Provided material:
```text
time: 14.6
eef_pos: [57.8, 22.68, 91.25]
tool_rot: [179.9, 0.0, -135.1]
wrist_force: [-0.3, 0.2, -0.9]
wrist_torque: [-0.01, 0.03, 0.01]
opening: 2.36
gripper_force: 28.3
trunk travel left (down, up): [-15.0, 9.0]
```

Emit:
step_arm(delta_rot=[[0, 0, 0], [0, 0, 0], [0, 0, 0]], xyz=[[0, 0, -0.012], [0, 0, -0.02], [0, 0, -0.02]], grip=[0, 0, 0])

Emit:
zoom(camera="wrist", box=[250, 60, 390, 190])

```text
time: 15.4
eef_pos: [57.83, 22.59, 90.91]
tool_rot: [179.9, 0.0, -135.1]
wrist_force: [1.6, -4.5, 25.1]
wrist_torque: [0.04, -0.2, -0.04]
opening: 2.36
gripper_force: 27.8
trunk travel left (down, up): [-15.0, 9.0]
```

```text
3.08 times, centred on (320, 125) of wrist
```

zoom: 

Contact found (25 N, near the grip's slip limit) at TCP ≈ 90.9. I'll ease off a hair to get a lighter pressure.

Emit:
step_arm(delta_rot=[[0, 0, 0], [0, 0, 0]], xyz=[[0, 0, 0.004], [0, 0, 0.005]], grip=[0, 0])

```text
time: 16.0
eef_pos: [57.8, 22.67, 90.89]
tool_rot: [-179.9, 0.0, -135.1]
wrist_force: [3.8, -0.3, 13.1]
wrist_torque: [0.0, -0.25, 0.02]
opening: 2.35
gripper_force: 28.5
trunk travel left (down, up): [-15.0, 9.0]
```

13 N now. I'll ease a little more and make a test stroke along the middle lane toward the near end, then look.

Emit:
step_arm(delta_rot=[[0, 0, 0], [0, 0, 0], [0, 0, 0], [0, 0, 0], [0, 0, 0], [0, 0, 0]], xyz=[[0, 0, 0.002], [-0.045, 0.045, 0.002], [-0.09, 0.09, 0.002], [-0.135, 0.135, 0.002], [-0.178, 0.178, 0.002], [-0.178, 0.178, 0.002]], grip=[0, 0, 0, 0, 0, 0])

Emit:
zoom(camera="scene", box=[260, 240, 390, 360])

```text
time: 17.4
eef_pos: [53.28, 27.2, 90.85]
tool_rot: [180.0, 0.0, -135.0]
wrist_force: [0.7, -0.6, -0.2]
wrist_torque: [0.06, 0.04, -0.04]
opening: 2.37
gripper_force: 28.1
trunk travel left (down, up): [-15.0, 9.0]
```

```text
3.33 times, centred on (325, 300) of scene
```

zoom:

Description of the task: From the first line to the last, retype the data exactly.

Output of the task:
```text
time: 14.6
eef_pos: [57.8, 22.68, 91.25]
tool_rot: [179.9, 0.0, -135.1]
wrist_force: [-0.3, 0.2, -0.9]
wrist_torque: [-0.01, 0.03, 0.01]
opening: 2.36
gripper_force: 28.3
trunk travel left (down, up): [-15.0, 9.0]
```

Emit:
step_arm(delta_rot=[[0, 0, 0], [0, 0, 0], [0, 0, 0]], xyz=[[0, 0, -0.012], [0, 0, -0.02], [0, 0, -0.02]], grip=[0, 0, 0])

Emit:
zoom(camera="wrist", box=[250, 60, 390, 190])

```text
time: 15.4
eef_pos: [57.83, 22.59, 90.91]
tool_rot: [179.9, 0.0, -135.1]
wrist_force: [1.6, -4.5, 25.1]
wrist_torque: [0.04, -0.2, -0.04]
opening: 2.36
gripper_force: 27.8
trunk travel left (down, up): [-15.0, 9.0]
```

```text
3.08 times, centred on (320, 125) of wrist
```

zoom: 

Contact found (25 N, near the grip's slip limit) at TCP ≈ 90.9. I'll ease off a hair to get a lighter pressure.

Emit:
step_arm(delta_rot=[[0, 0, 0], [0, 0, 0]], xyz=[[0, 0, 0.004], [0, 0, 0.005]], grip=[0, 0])

```text
time: 16.0
eef_pos: [57.8, 22.67, 90.89]
tool_rot: [-179.9, 0.0, -135.1]
wrist_force: [3.8, -0.3, 13.1]
wrist_torque: [0.0, -0.25, 0.02]
opening: 2.35
gripper_force: 28.5
trunk travel left (down, up): [-15.0, 9.0]
```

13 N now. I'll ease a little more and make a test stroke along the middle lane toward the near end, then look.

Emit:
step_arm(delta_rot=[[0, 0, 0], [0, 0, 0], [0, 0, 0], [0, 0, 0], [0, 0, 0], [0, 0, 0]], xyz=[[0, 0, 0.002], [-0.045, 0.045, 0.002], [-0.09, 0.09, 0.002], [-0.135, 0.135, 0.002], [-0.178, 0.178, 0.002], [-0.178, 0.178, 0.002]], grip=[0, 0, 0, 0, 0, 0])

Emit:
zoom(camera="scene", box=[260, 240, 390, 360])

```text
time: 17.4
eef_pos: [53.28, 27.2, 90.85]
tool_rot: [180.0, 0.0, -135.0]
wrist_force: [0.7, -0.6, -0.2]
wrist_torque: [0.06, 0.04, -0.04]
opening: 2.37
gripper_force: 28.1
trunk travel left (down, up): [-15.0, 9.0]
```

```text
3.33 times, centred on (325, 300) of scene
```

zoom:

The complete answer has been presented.